MUSSORGSKY (arr. Stokowski) Night on Bald Mountain
Here is Leopold Stokowski‘s (1882-1977) transcription of Modest Mussorgsky‘s “Night on Bald Mountain”. This is the version most famously featured as the ending sequence of the Disney film “Fantasia” (1948), and that most famously caused quite an uproar among movie-goers due to the demonic imagery used in the aforementioned clip.

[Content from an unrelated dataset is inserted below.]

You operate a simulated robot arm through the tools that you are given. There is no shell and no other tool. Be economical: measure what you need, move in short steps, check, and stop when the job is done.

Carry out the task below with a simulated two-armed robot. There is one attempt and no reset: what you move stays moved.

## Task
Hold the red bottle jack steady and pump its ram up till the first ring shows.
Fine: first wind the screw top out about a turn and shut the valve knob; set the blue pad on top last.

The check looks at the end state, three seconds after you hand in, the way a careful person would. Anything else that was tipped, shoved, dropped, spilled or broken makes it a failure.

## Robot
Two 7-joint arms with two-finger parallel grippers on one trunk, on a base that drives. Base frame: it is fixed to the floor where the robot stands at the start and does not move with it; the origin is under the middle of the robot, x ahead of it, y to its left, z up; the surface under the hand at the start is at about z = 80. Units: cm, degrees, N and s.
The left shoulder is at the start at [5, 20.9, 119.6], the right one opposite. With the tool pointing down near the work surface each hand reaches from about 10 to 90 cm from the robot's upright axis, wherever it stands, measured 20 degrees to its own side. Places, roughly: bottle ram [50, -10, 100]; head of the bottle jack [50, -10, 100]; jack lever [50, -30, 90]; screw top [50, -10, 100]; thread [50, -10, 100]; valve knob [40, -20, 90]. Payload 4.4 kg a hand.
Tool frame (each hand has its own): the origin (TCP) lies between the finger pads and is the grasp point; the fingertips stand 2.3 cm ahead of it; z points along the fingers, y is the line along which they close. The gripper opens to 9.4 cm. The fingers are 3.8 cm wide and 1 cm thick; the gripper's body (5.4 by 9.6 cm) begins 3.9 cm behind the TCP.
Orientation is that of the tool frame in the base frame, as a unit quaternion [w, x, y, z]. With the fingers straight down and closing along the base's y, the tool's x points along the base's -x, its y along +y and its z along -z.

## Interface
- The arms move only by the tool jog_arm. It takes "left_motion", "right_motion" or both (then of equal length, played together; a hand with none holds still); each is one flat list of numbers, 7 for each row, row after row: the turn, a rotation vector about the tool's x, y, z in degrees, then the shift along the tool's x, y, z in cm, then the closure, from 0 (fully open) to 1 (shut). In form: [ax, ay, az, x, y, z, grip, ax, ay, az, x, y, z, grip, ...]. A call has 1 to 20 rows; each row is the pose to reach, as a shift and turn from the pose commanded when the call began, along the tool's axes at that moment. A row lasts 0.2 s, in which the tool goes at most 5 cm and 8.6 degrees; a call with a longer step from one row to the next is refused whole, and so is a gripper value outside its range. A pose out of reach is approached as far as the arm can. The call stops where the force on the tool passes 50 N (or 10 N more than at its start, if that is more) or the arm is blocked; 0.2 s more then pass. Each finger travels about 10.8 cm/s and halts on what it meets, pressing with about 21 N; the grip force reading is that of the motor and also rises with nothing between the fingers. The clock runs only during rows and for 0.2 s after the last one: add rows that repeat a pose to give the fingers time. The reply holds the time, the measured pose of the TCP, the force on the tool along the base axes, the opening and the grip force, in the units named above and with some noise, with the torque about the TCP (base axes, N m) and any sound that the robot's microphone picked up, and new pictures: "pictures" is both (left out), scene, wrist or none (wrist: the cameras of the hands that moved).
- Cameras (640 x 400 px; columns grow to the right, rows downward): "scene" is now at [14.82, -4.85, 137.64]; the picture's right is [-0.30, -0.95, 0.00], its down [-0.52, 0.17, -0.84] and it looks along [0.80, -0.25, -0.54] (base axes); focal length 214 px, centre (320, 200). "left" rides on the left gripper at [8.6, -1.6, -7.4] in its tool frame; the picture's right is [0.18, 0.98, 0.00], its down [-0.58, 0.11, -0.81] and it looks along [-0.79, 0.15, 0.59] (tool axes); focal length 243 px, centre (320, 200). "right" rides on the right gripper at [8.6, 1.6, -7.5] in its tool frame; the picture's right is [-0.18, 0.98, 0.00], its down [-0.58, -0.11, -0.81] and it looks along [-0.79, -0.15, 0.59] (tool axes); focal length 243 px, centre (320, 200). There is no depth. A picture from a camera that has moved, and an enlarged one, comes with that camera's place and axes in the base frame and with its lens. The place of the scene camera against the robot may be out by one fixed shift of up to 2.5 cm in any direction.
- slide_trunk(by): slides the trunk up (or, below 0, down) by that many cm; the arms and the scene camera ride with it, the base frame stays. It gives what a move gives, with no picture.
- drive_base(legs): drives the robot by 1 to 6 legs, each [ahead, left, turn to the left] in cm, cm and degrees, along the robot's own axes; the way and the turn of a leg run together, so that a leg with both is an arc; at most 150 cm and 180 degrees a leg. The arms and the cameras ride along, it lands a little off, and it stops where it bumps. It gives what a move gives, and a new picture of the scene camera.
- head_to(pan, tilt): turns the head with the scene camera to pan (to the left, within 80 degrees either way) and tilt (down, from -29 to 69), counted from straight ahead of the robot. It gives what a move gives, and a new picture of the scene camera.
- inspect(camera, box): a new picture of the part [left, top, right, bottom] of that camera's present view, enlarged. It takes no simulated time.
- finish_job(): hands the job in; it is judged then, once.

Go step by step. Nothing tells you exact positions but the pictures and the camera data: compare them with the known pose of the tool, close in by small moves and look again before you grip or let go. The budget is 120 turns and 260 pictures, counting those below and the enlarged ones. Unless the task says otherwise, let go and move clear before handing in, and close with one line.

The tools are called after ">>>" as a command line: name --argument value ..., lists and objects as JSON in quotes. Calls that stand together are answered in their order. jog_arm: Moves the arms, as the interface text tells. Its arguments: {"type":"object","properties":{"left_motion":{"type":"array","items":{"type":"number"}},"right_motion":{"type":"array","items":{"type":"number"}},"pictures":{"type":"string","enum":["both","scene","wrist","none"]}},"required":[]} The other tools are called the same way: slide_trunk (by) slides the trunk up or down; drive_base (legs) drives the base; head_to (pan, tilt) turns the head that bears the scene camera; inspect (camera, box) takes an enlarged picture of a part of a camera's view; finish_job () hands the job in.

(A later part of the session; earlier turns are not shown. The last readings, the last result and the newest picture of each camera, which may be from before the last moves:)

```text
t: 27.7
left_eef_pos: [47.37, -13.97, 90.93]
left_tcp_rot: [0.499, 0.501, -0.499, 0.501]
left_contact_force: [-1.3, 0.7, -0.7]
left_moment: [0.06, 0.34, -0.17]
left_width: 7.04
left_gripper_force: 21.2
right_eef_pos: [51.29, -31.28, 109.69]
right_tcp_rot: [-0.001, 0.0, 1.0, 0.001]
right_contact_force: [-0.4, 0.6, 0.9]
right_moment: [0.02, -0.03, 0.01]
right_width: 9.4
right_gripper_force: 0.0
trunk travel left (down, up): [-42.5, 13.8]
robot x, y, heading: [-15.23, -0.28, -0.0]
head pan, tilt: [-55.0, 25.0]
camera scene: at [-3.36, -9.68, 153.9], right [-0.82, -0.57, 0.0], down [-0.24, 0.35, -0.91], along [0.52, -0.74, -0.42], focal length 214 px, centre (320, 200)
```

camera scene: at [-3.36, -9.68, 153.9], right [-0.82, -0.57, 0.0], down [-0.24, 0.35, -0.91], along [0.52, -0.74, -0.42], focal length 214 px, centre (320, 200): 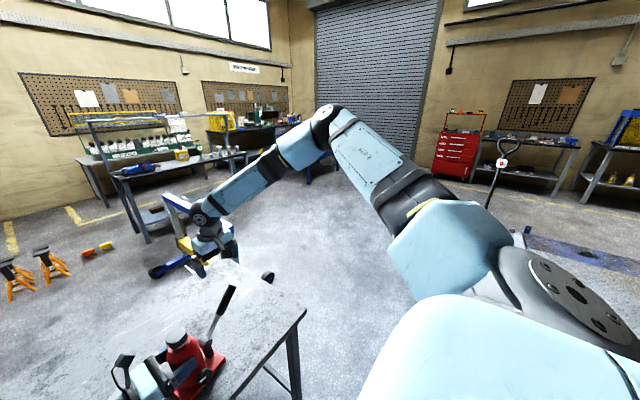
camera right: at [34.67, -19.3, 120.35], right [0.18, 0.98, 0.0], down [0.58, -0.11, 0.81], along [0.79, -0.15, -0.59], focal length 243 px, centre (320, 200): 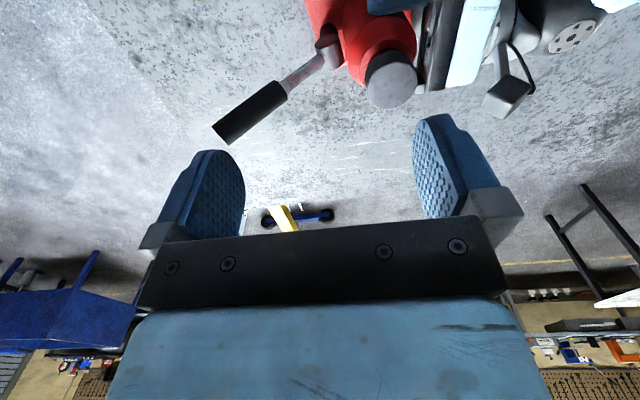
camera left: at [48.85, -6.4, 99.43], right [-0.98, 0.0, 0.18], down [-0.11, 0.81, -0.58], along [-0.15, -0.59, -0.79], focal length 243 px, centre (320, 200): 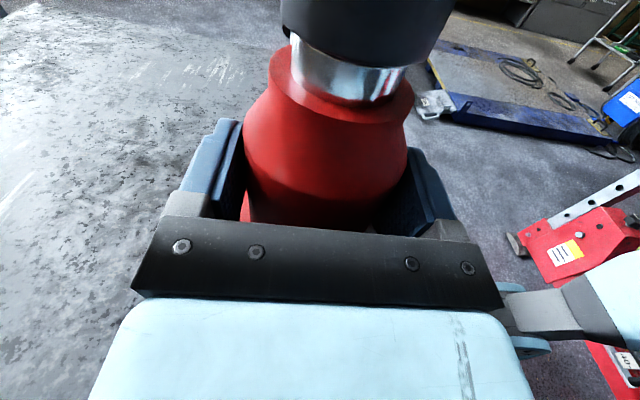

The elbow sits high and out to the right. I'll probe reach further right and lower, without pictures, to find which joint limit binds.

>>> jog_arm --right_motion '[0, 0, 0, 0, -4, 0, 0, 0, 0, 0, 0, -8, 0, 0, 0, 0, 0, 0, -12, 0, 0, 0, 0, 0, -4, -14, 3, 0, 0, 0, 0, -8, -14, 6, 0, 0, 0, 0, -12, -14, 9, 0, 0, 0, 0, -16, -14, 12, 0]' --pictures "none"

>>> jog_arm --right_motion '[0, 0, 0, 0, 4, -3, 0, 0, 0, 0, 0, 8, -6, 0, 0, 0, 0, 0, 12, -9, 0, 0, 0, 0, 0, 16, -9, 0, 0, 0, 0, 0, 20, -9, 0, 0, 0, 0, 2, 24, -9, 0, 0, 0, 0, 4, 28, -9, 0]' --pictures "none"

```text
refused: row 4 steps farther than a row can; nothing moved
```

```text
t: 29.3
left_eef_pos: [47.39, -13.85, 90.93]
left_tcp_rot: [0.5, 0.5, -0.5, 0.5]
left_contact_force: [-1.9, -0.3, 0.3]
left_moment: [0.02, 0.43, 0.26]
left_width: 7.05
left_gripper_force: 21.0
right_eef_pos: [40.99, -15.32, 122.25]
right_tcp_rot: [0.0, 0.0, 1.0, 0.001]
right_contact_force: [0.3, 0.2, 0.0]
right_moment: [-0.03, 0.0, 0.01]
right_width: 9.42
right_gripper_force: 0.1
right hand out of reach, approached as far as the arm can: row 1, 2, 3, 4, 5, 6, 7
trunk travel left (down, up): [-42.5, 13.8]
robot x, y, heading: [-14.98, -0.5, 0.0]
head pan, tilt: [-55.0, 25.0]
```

Stokowski was a prodigy along the lines of Maazel, entering into the Royal Academy of Music to study composition and conducting at the age of merely 13. During his long span as one of the most prominent and important conductors (not to mention one of the greatest) he was actually a very controversial figure. What many people probably don’t know is that Stokowski was a great champion of contemporary music, giving the U.S. and/or world premieres of works by Elgar, Vaughn Williams, Prokofiev, Schoenberg, Hovhaness, Copland, Barber, Berg, Feldman and other contemporary composers. He is also very important to the history of modern concert practice as well, popularizing the batonless technique of conducting, as well as inventing and popularizing the “pops concert” and the modern chairing of a symphony orchestra. He was able to produce what was then referred to as “the Stokowski Sound”, although what is now called “the Philly Sound” (one of the many, illustrious orchestras he was resident conductor for), and was the greatest influence on many conductors proceeding him, particularly Leonard Bernstein. His transcriptions and editing of works were considered uncoif at the time, a practice that had long since become outdated as printed music became more available, but they are now one of the things he is best-known for, particularly this and his orchestration of Bach’s Toccata en Fugue in D Minor BWV 565.
Performed here in 1966 by the London Symphony Orchestra.